Mwanthi v Malundu & 3 others (Environment & Land Case 006 of 2020) [2025] KEMC 32 (KLR) (10 March 2025) (Ruling)

Mwanthi v Malundu & 3 others (Environment & Land Case 006 of 2020) [2025] KEMC 32 (KLR) (10 March 2025) (Ruling)

The Application
1.The Plaintiff herein moved the court by way of a Notice of motion pursuant to the provisions of sections 1A, 1B and 3A of the Civil Procedure Act, sections 26, 29, 30 and 31 of the Land Registration Act and Order 40 rules 1, 2, 3, 4 and 10 of the Civil Procedure Rules. The application is dated 19/7/2024 and was filed on the same day. The application seeks the following main orders:1.That the Honourable court be pleased to issue a mandatory order compelling the Makueni Land Registrar to release the original title deed for Plot No. 277 Kiboko B Settlement Scheme to the applicant;2.That leave be granted to the 1st defendant/applicant to file an additional list of documents limited to the copy of the title herein.
2.The prayer for costs is not clear. The application is supported by the affidavit of the 1st defendant/applicant and is premised on the following general grounds:a.The applicant has superior proprietary rights over the suit land having been duly allocated the same by the 2nd respondent;b.The 2nd, 3rd and 4th respondents have in due process caused the title deed generated by the Registrar Makueni County who has refused to issue the same to the applicant;c.When the plaintiff testified on 27/5/2024 it was disclosed that the due procedure to generate a title deed was underway, which is now done;d.The dispute herein has changed in nature upon existence of the title which can only be challenged substantively under Land Registration Act laws, unlike under the Land Adjudication and Settlement Act;e.It is just and in good faith that the same be disclosed for proper consideration at the determination of the issues herein;f.The Land Registrar does not have any valid, legal or justification to continue holding the title herein.
3.In the affidavit in support of the application, the applicant reiterated the grounds on the face of the application and attached documents in support thereof. The applicant deposed that on 10/6/2024 a title deed was issued in her favour and when she went to collect it, the Land Registrar declined to give it to her on the strength of a letter by the Plaintiff.
The Response
4.The Plaintiff opposed the application by filing a Replying affidavit sworn by himself. The plaintiff deposed that the application was incompetent and a waste of precious judicial time. That ownership of the land is contested herein and that granting of the orders sought shall render the suit nugatory. The plaintiff further deposed that the 1st defendant seeks to bypass the due process of hearing and determination of the suit by attempting to dispose of the application by way of an interlocutory application. That the plaintiff’s case has already taken off and it is prudent and in the best interest of justice that the case be heard and determined on merit. The plaintiff deposed that the Land Registrar made it clear that he could not issue the certificate of title because of existence of a court case. That the applicant has failed to advance any reasons as to why the orders should be granted and that if granted, the plaintiff will suffer irreparably
Main Issues for Determination
5.Having considered the application and the response by the plaintiff, I find that the main issues for determination are as follows:i.Whether there are sufficient grounds for the court to order the Land Registrar to release the title document to the applicant;ii.Whether the applicant should be granted leave to file a further list of documents;iii.Who should bear the costs of the application?
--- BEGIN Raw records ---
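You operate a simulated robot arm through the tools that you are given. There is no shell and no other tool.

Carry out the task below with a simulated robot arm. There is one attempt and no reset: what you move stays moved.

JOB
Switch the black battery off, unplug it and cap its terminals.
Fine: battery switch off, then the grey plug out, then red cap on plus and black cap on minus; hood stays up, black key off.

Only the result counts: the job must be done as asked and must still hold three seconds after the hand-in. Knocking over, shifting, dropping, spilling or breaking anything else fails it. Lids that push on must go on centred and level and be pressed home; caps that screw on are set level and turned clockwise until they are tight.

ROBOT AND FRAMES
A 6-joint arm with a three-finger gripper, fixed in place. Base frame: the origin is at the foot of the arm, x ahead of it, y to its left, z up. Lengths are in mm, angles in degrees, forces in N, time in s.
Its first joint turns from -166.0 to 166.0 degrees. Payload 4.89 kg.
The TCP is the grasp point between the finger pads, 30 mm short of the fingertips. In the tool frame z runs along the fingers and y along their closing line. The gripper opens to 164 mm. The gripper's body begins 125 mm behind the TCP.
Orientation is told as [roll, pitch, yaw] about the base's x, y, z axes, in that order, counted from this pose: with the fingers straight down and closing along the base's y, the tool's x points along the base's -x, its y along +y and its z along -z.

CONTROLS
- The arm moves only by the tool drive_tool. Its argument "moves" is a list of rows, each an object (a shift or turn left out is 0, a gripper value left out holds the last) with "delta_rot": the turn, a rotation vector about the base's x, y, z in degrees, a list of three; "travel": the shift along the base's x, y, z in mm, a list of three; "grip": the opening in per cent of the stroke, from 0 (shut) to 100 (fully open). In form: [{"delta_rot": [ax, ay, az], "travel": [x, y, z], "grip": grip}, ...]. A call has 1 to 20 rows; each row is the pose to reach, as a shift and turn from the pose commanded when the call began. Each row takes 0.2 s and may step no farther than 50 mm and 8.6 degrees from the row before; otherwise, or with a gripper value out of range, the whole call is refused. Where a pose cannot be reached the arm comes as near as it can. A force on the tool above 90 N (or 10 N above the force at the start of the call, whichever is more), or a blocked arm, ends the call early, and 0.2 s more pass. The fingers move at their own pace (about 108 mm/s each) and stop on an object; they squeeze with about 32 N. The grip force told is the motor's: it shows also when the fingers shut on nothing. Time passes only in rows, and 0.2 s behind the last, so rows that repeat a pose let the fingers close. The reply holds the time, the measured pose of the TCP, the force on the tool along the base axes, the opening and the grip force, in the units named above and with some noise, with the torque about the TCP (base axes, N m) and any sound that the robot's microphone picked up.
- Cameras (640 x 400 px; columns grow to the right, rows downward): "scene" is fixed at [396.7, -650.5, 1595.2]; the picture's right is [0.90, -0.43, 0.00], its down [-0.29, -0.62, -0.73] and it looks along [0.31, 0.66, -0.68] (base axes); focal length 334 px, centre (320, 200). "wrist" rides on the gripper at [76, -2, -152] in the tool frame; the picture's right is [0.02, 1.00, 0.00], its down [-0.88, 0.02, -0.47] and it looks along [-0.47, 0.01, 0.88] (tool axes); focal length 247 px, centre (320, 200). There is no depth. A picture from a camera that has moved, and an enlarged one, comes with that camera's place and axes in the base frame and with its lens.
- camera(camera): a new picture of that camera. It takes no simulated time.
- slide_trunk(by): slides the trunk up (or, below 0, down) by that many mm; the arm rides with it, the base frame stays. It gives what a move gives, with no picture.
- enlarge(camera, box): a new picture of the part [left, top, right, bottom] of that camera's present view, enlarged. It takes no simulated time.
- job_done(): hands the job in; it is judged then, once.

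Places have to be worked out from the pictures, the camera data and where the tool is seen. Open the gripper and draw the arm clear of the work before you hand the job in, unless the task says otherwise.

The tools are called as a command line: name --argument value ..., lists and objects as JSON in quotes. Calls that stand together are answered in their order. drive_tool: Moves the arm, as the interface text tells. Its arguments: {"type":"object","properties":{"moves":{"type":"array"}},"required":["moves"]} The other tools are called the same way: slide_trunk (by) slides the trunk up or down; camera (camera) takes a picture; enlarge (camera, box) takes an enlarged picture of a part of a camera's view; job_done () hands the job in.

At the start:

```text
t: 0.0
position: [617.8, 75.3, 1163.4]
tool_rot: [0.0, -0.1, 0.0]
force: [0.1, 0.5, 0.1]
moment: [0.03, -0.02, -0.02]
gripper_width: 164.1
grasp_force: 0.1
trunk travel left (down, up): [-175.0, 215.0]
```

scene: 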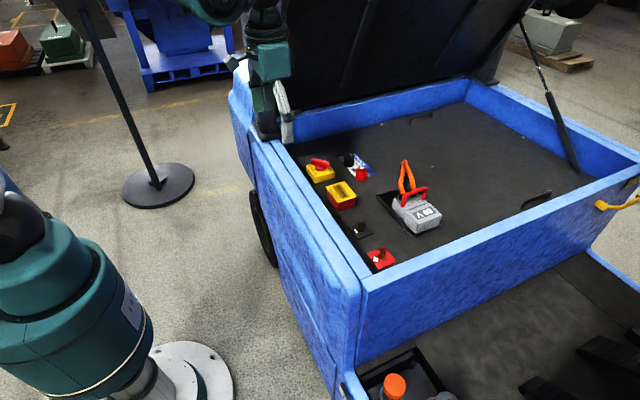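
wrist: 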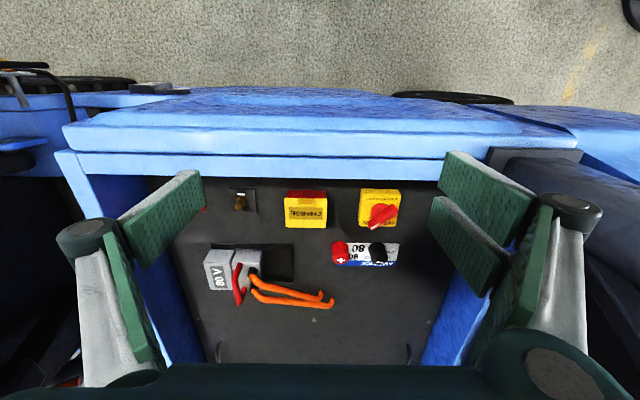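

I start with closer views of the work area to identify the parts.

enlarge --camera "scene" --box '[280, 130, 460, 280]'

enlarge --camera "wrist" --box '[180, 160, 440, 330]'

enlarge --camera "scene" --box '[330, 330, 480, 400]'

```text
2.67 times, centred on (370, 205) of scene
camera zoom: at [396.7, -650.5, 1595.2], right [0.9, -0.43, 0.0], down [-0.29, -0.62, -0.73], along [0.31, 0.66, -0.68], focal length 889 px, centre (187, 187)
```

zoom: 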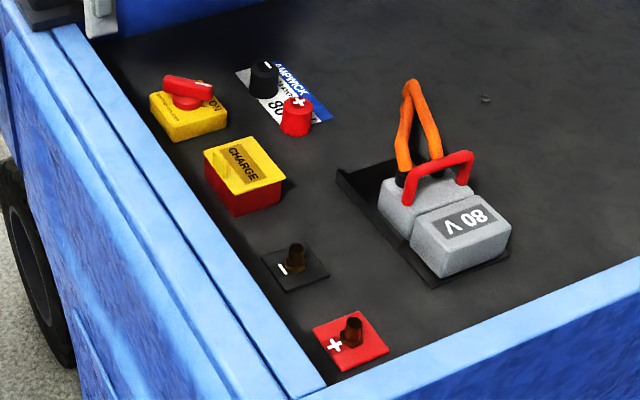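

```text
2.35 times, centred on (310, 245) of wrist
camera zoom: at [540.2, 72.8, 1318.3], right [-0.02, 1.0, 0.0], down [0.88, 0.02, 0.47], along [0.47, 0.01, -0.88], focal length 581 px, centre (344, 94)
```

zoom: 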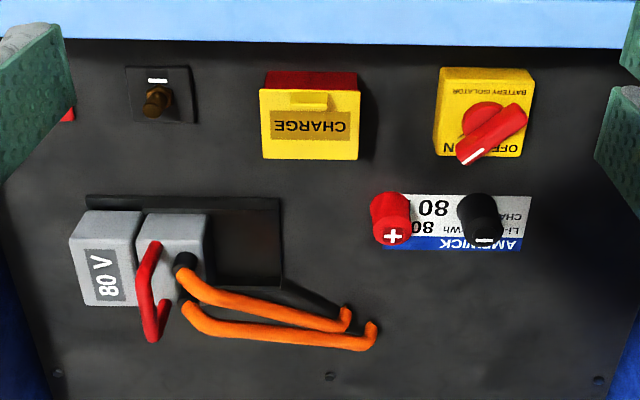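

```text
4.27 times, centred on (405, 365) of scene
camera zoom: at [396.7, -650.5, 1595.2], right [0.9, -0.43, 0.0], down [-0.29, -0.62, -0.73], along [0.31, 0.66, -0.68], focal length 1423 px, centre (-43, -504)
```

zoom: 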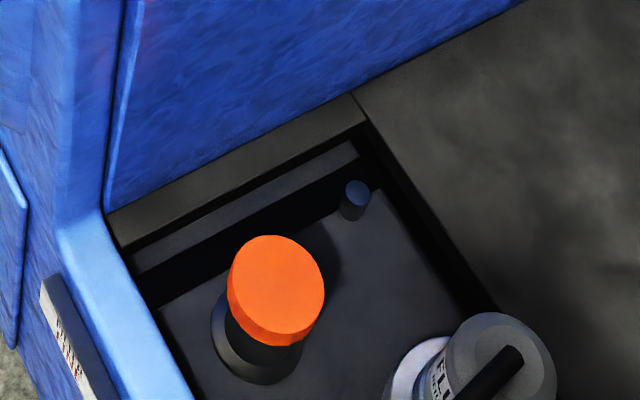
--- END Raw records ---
The 1st Defendant/applicant’s Submissions
6.The applicant filed written submissions. She submitted that it was important for the court to note that the title deed has already been issued after a due process by the 2nd to 4th defendants as is required in law. That by the existence of the title deed, the issues for parties to litigate on have changed and unless the same is disclosed to the court, the parties shall be on an academic expedition and that there is need for full disclosure on the existence of the same for the real issues to be determined. The applicant further submitted that the title was issued in her favour but the same has been detained by the Makueni Land registrar without reasonable cause and has not explained the legal reasons for its detention.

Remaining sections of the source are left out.